Emine Vanci: Da Europa und Australien Arbeiter suchte und mein Vater davon überzeugt war, dass ich auch gehen sollte, hatte ich mich für einen Arbeitsplatz beworben. Ich wurde in vielen Ländern angenommen. Ich hätte also genauso nach Holland, Belgien oder sogar Australien gehen können, doch ich wollte nach Deutschland. Ich wollte meinen Kindern auch eine bessere Schulausbildung bieten.

Zischup: Woher erfuhren Sie, dass Deutschland Arbeiter sucht?
Emine Vanci: Mein Vater ist oft in die Stadt gegangen und hat von anderen Leuten mitbekommen, dass man hier Arbeiter suchte.

Zischup: Wo haben sie gearbeitet?
Emine Vanci: Als ich nach Deutschland kam, wurde ich der Tabakfirma C.A. Ringwald in Emmendingen zugeteilt.

Zischup: Wie kamen Sie mit der Sprache, der Kultur und dem Land an sich klar?
Emine Vanci: Bis ich die Sprache einigermaßen konnte, hatten wir als Gruppe einen Dolmetscher der uns bei allen Situationen half.

Zischup: Hatten Sie vor für immer in Deutschland zu bleiben?
Emine Vanci: Wie viele andere auch, hatte ich vor nur einige Jahre zu bleiben. Mein Mann wollte sich einen Traktor kaufen und ich wollte eigentlich nicht zurück ins Dorf, sondern wollte mir ein Haus in der Stadt Samsun kaufen. Doch irgendwann gewöhnten sich die Kinder an Deutschland, sprachen die Sprache schon sehr gut und ich bekam noch zwei weitere Kinder. Wir kamen nicht mehr dazu in die Türkei zurück zu gehen, und nun leben wir hier schon seit 39 Jahren mit Kindern und Enkelkindern.

Zischup: Warum kamen Sie nach Deutschland?
Seyfullah Ilhan: Ich bin hauptsächlich wegen unserer Armut nach Deutschland gekommen. Ich wollte nicht, dass meine Kinder in Armut aufwachsen und wollte ihnen eine Schulausbildung ermöglichen.

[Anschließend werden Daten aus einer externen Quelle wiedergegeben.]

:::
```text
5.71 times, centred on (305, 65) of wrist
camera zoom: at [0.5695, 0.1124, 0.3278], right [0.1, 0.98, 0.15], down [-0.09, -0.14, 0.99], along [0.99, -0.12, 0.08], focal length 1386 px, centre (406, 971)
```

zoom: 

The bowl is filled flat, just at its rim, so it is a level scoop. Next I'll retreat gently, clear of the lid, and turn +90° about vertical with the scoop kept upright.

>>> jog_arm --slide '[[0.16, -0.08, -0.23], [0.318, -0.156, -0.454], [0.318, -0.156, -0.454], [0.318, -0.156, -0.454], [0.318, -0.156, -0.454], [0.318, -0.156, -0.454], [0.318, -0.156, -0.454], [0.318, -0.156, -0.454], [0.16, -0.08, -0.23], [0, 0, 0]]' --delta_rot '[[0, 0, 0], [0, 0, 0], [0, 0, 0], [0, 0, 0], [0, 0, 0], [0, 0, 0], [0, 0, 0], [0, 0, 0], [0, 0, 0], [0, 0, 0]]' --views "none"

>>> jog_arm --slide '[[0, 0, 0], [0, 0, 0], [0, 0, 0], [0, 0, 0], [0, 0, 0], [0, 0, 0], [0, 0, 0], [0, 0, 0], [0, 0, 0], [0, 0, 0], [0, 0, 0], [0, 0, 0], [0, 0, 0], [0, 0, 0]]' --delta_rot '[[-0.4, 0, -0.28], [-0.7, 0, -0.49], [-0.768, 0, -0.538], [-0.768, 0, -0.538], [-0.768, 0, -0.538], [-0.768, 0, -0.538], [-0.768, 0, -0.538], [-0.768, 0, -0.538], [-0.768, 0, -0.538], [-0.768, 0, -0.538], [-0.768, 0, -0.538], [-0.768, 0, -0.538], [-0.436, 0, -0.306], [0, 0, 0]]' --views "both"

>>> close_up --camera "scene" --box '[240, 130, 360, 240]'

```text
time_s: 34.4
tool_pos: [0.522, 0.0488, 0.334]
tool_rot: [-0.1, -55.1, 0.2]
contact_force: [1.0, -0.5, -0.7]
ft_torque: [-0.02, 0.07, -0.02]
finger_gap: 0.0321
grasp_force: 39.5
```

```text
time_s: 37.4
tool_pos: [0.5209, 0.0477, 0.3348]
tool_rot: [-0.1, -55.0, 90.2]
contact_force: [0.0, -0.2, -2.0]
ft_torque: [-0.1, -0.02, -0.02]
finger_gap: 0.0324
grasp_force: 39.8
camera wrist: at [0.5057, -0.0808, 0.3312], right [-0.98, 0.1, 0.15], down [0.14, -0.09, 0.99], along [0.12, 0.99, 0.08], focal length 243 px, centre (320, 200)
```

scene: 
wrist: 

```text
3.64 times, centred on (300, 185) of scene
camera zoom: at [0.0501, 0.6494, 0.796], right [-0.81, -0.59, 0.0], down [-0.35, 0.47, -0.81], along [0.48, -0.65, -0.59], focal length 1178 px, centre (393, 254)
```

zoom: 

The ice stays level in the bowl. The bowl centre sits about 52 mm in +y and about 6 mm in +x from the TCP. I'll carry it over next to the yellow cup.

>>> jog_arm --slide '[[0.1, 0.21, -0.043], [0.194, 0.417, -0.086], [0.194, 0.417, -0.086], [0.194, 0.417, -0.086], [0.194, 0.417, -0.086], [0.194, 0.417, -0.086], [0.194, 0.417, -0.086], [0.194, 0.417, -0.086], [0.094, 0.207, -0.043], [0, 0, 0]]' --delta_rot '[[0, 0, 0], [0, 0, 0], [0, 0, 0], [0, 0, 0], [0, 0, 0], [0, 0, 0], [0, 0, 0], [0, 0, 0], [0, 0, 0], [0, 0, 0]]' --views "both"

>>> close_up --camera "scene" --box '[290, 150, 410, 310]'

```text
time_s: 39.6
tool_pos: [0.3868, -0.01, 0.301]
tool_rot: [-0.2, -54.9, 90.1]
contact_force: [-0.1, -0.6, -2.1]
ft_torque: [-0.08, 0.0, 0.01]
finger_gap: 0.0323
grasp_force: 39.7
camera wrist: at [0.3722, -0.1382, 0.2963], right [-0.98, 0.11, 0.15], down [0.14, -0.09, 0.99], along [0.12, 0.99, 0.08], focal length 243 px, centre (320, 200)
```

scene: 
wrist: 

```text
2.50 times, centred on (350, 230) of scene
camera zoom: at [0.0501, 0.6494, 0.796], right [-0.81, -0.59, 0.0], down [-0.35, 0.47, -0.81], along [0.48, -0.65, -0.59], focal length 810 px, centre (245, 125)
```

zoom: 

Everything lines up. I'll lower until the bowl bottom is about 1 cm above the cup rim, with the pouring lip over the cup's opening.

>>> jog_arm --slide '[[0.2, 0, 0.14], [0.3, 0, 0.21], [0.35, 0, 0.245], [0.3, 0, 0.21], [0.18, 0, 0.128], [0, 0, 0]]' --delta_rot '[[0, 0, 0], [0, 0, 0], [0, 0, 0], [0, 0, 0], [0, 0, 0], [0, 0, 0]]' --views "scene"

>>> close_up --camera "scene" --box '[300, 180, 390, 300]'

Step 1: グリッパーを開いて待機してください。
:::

Zischup: Woher erfuhren Sie, dass Deutschland Arbeiter sucht?
Seyfullah Ilhan: Ich habe es in den Zeitungen gelesen. Es gab viele Schlagzeilen, dass Deutschland, die USA und Australien Arbeiter suchten um nach dem zweiten Weltkrieg die Wirtschaft anzukurbeln. Ich hatte mich beworben und einige Zeit gewartet bis endlich eine Zusage kam – aus Deutschland. Ich war glücklich, dass ich nach Deutschland gehen konnte, weil es nicht sehr weit von der Heimat entfernt ist.

Zischup: Wo haben Sie gearbeitet?
Seyfullah Ilhan: Da ich gelernter Schneider bin, wurde ich der Textilbranche der Ramie AG in Emmendingen zugeteilt.

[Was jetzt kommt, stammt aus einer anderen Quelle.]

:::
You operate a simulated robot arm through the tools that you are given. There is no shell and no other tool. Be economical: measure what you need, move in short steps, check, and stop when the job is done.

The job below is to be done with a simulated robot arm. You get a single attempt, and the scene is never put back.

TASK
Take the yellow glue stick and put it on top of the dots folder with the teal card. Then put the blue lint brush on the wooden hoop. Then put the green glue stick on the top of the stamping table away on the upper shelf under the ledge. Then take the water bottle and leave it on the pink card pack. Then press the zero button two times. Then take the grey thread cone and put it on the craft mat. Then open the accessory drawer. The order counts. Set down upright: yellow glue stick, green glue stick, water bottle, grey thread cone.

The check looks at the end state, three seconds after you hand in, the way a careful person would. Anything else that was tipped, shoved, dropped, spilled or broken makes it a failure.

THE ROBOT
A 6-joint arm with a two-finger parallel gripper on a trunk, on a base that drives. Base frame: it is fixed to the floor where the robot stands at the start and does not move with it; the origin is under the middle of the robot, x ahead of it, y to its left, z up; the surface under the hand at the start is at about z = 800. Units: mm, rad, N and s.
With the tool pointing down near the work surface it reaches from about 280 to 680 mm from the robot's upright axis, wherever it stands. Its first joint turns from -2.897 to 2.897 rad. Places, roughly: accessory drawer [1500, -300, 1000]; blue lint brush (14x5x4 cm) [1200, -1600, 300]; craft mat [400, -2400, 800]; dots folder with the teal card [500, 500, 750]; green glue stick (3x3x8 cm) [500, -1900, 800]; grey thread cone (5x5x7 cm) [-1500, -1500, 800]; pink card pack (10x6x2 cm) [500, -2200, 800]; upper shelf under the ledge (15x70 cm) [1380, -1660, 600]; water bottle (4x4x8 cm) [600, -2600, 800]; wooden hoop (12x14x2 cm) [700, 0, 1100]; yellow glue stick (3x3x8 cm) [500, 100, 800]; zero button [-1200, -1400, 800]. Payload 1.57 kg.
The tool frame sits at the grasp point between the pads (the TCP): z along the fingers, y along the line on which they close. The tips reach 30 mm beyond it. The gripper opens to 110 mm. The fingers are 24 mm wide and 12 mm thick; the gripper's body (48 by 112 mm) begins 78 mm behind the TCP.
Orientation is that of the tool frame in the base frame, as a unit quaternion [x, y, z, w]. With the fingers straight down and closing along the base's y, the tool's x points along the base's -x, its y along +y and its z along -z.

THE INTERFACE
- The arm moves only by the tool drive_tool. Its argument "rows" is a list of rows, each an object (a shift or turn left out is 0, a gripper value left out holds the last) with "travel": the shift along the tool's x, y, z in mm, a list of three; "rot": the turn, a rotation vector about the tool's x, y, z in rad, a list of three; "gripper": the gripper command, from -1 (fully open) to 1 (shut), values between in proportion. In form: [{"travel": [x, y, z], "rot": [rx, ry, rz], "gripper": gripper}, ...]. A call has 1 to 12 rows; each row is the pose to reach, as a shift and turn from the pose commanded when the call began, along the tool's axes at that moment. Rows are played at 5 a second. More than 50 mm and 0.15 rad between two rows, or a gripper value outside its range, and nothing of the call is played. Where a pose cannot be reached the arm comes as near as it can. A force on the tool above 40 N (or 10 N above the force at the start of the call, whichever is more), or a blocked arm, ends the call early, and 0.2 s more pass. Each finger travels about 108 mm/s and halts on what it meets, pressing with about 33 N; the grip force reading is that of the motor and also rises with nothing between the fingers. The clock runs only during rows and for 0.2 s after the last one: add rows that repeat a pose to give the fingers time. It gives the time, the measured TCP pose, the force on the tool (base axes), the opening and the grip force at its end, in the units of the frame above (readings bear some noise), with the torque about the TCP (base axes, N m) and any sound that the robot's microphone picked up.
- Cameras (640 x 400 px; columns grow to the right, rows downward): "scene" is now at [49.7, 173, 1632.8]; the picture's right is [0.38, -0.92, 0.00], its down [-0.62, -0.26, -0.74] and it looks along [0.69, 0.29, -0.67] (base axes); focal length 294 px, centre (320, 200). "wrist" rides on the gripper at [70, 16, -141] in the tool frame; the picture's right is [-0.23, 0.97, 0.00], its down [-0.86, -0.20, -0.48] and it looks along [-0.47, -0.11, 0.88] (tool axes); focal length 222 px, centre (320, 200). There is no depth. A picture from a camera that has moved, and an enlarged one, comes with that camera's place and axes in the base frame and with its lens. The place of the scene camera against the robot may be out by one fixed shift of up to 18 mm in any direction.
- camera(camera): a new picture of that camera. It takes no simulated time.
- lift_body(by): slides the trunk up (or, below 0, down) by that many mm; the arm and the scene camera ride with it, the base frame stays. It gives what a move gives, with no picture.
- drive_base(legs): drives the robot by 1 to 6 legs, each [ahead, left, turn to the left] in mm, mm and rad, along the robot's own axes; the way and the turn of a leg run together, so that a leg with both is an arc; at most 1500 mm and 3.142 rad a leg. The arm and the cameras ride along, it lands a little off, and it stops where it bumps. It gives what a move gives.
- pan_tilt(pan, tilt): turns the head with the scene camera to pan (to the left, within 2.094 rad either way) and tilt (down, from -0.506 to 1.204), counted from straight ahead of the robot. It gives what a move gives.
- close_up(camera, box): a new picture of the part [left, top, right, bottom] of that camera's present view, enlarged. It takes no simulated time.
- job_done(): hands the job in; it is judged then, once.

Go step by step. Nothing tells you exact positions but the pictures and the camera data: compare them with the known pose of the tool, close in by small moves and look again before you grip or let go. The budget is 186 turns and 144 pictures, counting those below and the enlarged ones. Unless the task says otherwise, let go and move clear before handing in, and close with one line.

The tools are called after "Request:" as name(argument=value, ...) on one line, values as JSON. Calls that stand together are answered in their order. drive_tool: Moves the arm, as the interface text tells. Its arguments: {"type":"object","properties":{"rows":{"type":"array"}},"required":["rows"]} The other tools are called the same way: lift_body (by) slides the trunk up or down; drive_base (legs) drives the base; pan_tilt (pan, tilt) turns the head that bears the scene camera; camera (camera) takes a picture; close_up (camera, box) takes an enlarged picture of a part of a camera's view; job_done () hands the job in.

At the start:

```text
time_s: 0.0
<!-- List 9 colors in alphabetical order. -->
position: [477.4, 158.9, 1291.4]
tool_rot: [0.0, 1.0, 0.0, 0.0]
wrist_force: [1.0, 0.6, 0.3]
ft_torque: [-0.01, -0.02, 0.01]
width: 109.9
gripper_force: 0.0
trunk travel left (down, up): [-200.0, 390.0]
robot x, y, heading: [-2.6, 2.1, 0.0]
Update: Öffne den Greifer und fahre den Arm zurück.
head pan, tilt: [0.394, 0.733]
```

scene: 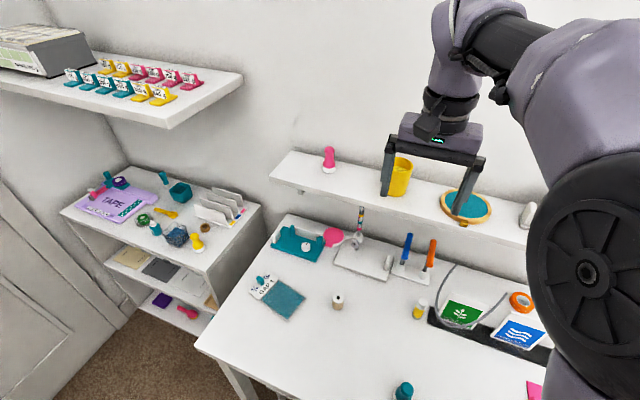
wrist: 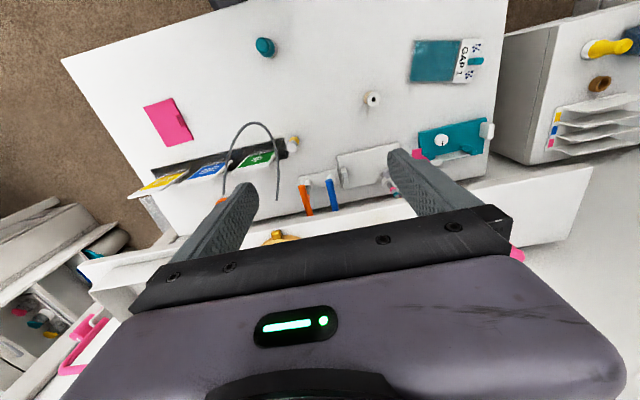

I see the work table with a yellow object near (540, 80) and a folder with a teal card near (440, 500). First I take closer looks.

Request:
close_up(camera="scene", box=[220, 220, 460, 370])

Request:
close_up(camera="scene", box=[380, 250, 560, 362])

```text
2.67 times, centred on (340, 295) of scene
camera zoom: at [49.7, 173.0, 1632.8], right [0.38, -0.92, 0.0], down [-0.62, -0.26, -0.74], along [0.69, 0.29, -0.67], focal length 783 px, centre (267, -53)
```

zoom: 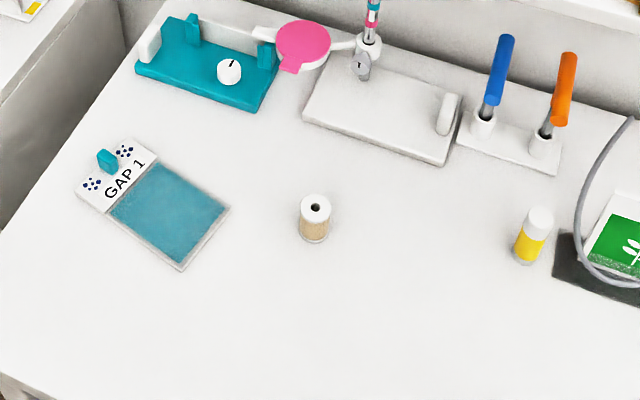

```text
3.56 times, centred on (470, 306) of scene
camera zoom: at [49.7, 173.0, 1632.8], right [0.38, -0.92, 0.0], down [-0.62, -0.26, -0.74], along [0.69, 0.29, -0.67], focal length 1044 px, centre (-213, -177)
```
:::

Zischup: Wie kamen Sie mit der Kultur, der Sprache und dem Land an sich klar?
Seyfullah Ilhan: Am Anfang hatte ich beim Verständigen große Probleme, die Kultur war mir sehr fremd aber nach einiger Zeit kam ich zurecht.

Zischup: Hatten Sie vor für immer in Deutschland zu bleiben?
Seyfullah Ilhan: Nein, hatte ich nicht. Ich habe drei Jahre gearbeitet und dann meine Familie nach Deutschland gebracht. Meine Kinder gingen hier zu Schule und gewöhnten sich an das neue Leben in Deutschland. Dann bekamen wir noch ein Kind.

Zischup: Welche Ziele hatten Sie?
Seyfullah Ilhan: Meine Ziele waren es, in der Türkei einen Kleinbus zu kaufen und meinen Unterhalt zu bestreiten, meine Frau träumte von einer Hühnerfarm. Es war ein großer Wunsch wieder zurück in die Türkei zu kehren, doch je älter die Kinder wurden desto größer wurde ihr soziales Umfeld und sie gewöhnten sich immer mehr an das Leben in Deutschland. Es war ihr Wunsch in Deutschland zu bleiben, und meine Frau und ich waren der Meinung, dass dort, wo unsere Kinder sind, auch wir bleiben werden. Da meine Frau inzwischen verstorben ist, bin ich öfters in der Türkei. So gerne ich auch in der Türkei bin, genauso gerne komme ich auch nach Deutschland.